ALEX BRUMMER: Rishi’s big squeeze risks suffocating Britain’s recovery

Rishi takes the slow road: Chancellor’s monetary and fiscal squeeze risks suffocating the recovery, says ALEX BRUMMER

There is no mystery as to how to crush inflation. 

You follow the path taken by the late Federal Reserve chairman Paul Volcker in October 1979 when he imposed a draconian monetary squeeze on the US and raised interest rates producing a crushing recession.

It resulted in economic desolation in Ronald Reagan’s first term until the president’s supply side tax cuts and a splurge on defence turned the tide.

Chancellor Rishi Sunak has defended raising national insurance contributions claiming it was necessary to deliver more beds and procedures in the NHS

In the decades since Volcker pulled the emergency cord there have been dramatic changes in labour markets.

Cost-of-living pay rises, once the starting point for collective bargaining, have been vanquished. The unions are less relevant and disputes confined to minor skirmishes with private sector employers.

That doesn’t mean that the prospect of consumer price inflation roaring towards seven per cent later this spring doesn’t have to be tackled. 

The Bank of England has started to tighten policy. A further interest rate rise from the 0.25 per cent bank rate is now signalled by the money markets later this week.

Across the Atlantic and on the Continent, similar monetary hardening is on the way. What is contrary to good sense is the double-whammy of using the interest rate weapon and tightening fiscal policy at one and the same time.

The rise in national insurance contributions (NICs) is calamitous in its scale, raising some £14billion net from employers and employees. It is also muddled.

In defence of the NICs increase, Boris Johnson and the Chancellor Rishi Sunak argued it was necessary to deliver more beds and procedures in the NHS. 

It is also justified in terms of the need to restore the budget to good health and to reform social care.

The reality is that imposing a monetary and fiscal squeeze on the economy ensures that the much-trumpeted best performance for Britain among the G7 in 2022 will be endangered in future years. 

Among the lessons of the post 2008 financial crisis is that the fiscal squeeze condemned the nation to almost a decade of sub-octane output.

The best gift Downing Street could give to the nation now, far more significant than moving the deckchairs in the Downing Street gardens, would be to cancel an unconscionable rise. That would give growth, animal spirits and recovery a chance.

Speed Read

Vodafone, originally a spin-out from Ernest Harrison’s Racal group, should be one of Britain’s most exciting tech creations. 

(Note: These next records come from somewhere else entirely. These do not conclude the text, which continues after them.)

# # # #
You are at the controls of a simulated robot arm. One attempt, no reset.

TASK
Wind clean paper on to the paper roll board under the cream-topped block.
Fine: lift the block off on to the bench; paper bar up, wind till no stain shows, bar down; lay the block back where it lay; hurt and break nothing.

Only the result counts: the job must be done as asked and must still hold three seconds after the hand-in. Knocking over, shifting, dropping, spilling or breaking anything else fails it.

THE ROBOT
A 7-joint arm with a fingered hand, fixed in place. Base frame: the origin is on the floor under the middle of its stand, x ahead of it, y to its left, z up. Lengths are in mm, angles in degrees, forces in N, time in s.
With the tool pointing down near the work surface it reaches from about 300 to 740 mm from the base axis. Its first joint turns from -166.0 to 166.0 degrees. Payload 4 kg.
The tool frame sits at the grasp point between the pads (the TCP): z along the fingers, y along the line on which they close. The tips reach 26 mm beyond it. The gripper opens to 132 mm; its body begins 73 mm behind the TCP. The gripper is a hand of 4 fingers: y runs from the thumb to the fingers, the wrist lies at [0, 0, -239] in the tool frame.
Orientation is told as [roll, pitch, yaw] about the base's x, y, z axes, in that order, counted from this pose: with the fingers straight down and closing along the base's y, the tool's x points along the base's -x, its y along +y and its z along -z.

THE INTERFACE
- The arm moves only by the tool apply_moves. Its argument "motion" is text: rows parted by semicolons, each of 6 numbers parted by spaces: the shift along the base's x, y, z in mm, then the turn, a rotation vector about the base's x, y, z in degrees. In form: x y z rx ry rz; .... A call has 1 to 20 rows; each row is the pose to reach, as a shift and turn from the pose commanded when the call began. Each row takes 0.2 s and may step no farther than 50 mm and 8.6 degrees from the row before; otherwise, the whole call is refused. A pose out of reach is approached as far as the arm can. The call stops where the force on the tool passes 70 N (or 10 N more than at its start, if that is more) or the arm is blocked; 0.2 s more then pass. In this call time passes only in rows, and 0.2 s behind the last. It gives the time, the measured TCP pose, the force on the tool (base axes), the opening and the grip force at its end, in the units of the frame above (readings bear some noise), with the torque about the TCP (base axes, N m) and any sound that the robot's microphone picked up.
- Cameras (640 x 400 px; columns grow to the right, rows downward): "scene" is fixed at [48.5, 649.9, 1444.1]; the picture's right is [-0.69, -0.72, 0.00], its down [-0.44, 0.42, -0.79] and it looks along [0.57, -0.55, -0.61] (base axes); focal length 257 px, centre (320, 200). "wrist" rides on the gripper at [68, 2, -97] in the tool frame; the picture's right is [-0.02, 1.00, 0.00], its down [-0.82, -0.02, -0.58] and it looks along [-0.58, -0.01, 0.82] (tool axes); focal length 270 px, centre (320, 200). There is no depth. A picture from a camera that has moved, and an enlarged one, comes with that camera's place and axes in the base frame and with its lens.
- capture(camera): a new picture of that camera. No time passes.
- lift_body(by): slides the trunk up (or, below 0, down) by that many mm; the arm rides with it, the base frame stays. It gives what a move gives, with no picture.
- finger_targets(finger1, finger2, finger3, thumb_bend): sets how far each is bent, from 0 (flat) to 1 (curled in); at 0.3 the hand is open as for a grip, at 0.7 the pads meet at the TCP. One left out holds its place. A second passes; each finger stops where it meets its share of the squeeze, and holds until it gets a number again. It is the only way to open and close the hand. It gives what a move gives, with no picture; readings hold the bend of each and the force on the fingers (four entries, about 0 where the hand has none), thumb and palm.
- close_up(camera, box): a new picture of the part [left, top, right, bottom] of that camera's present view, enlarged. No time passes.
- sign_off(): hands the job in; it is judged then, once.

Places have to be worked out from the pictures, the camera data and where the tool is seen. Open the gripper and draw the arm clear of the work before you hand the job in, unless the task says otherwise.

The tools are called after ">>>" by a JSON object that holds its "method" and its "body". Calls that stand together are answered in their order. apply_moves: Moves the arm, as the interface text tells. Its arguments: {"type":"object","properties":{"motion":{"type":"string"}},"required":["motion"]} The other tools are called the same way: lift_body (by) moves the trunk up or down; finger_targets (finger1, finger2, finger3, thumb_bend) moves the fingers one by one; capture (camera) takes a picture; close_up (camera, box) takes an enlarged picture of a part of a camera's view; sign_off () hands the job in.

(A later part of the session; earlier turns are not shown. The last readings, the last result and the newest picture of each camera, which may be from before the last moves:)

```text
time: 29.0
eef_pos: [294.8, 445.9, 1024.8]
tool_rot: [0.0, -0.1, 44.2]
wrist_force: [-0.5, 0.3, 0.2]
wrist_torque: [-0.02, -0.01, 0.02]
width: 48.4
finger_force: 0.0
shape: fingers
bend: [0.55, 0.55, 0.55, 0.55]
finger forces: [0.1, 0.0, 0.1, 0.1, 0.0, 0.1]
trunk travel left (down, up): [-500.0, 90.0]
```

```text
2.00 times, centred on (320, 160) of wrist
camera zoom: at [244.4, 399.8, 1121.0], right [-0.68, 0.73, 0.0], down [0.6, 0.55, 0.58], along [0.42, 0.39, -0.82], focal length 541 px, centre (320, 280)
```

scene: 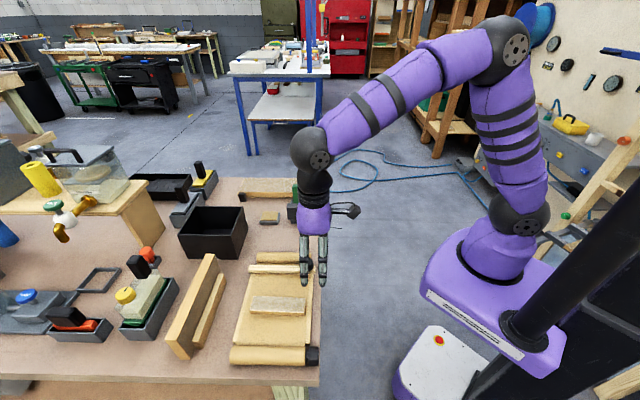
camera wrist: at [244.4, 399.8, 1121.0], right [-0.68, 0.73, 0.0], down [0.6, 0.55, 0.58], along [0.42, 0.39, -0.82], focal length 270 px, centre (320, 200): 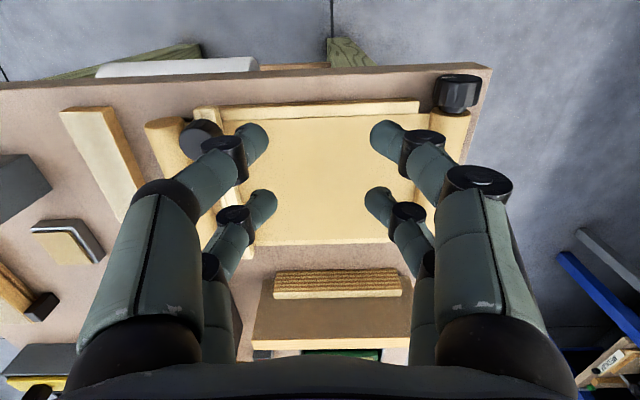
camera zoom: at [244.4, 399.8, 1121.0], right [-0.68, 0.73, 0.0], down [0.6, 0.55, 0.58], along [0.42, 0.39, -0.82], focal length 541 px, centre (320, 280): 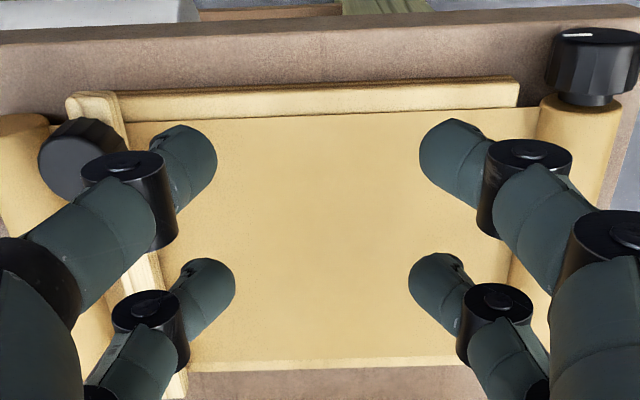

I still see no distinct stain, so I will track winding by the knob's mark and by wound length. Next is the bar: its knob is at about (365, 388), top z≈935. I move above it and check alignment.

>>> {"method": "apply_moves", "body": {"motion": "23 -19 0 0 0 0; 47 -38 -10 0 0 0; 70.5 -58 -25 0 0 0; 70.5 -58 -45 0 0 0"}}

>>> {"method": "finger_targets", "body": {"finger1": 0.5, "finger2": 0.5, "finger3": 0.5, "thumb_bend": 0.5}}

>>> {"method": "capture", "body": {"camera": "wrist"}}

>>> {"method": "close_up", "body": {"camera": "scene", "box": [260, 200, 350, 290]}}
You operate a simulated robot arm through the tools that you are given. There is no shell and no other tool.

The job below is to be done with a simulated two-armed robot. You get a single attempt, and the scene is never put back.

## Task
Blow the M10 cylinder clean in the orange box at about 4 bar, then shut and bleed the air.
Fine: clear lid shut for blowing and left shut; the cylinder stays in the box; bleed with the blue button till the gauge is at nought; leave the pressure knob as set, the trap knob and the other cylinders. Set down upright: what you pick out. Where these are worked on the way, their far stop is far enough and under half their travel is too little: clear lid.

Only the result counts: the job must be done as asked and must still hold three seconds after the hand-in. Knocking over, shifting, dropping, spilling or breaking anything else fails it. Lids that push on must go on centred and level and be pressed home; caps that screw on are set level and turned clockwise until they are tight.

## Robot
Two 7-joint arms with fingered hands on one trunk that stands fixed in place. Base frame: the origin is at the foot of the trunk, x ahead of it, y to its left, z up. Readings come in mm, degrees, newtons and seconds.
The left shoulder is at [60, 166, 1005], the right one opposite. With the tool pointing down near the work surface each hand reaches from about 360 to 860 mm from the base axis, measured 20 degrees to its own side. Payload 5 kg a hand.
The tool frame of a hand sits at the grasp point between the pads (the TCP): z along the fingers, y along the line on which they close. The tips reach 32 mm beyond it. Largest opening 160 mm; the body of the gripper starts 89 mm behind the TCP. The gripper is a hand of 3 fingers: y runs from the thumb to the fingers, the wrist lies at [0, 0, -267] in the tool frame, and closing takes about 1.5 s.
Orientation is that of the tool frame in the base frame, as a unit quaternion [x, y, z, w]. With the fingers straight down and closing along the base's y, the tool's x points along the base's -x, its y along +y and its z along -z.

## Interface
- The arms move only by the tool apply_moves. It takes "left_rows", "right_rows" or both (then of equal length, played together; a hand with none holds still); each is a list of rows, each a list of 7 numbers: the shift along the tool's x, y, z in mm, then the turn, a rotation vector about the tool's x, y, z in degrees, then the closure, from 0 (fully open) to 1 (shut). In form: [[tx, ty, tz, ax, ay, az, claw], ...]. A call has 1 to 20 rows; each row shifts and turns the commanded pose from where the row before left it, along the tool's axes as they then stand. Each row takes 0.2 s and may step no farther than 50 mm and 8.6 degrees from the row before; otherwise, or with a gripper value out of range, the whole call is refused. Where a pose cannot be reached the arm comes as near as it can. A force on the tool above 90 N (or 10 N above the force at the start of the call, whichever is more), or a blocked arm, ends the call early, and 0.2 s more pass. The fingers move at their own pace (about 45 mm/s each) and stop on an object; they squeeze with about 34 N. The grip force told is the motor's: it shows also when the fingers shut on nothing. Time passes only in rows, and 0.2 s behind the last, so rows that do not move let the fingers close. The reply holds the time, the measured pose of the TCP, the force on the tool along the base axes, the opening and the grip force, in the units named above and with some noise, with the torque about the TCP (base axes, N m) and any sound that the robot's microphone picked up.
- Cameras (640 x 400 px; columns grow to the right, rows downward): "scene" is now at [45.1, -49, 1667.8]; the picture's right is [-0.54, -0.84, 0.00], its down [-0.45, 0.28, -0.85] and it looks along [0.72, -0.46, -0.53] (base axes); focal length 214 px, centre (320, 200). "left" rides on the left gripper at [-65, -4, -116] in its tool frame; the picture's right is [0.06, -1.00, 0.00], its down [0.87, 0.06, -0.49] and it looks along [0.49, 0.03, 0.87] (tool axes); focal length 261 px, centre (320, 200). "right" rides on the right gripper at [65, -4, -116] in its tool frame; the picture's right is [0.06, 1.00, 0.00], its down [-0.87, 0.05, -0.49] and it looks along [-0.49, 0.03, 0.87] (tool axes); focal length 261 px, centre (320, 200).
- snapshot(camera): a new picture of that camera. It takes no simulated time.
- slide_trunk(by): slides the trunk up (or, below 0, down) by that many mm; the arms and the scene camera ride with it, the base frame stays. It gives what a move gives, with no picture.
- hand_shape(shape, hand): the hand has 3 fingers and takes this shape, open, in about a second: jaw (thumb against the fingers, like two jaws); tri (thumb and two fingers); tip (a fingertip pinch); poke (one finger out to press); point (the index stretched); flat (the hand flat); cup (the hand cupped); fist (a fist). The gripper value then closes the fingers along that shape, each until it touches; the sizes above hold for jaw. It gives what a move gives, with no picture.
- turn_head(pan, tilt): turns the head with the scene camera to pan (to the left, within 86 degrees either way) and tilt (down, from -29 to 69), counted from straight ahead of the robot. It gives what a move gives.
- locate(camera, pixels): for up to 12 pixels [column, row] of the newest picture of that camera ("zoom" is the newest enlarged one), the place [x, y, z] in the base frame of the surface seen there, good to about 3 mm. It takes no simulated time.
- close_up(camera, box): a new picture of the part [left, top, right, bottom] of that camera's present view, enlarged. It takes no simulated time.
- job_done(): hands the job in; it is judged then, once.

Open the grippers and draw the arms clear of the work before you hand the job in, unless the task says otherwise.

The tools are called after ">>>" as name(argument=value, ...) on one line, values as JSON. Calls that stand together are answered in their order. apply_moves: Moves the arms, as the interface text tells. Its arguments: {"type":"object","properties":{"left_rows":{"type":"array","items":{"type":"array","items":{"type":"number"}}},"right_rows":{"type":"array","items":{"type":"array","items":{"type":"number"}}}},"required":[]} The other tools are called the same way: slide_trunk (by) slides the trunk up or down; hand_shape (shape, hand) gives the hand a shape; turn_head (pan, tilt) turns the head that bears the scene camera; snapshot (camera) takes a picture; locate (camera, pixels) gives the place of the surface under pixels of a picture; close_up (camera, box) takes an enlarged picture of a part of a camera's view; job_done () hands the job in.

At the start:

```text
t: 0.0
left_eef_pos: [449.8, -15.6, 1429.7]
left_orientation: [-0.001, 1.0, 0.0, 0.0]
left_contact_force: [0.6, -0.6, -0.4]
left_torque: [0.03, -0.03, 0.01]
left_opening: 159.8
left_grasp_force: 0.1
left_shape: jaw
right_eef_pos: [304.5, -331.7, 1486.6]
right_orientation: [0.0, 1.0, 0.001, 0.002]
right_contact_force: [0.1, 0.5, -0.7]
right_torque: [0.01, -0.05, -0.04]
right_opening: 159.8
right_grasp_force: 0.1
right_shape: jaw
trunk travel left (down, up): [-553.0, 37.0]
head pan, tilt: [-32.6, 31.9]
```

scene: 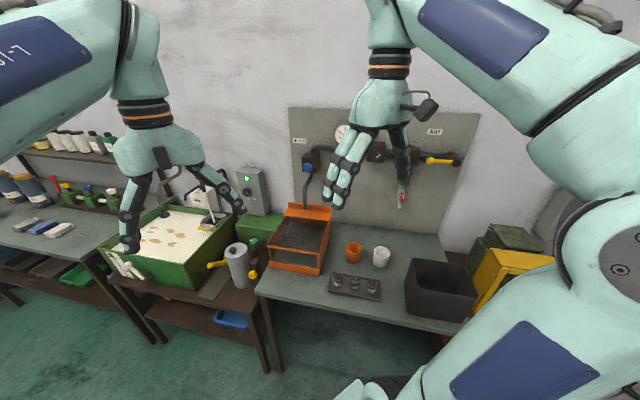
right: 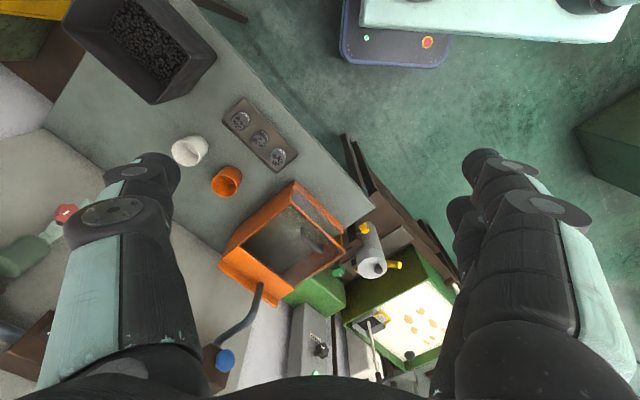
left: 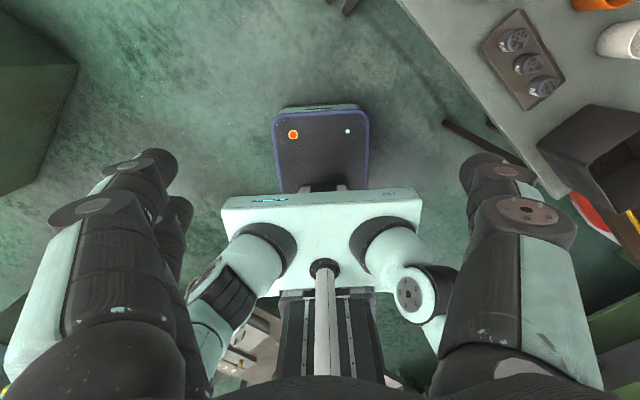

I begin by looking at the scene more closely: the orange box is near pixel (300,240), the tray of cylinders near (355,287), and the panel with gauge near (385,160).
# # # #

Not only was it at the forefront of mobile telephony, it was also acquisitive buying stakes and ownership in cellular systems across Europe and in the US.

The accumulation of goodwill and debt on its balance sheet led investors to demand change. 

The result was hasty withdrawals from Japan and then, most spectacularly, the US, just at the much-anticipated point cell-phones became the computer in the pocket from which its former US joint venture partner Verizon has benefited enormously.

The result is that Vodafone has shrunk in value, scale and ambition when it could have been, with more patience, a world leader. 

It now finds itself with few places to go with activist shareholder Cevian on its tail. The attentions of agitators can be useful if they prompt timid managements to take faster and bolder steps.

Over the last five years, Vodafone (says Refinitiv data) has delivered total returns of minus 4.7 per cent against plus 28 per cent for the underperforming FTSE 100 index.

This is in spite of floating off its pylons infrastructure offshoot in Frankfurt.

The difficulty for technocrat chief executive Nick Read is that he is running out of options. 

More spin-offs, such as Africa, are possible but would be value destructive over the longer term. Acquiring rivals in the UK and on the Continent might improve pricing power. 

But competition regulators are unenthusiastic about deals in the UK, which might harm consumers. 

The better solution for Vodafone is better and cleverer marketing, improved content and best in class tech and customer service.

The hour glass is draining fast.

Mark’s spark

Climate change may be the greatest challenge facing the world but former governor of the Bank of England Mark Carney needs more. He is joining exclusive consultants Macro Advisory Partners as senior counsellor. 

There he will be working alongside Goldman Sachs alumni, former diplomats and government officials. And the clients? Your guess is as good as mine.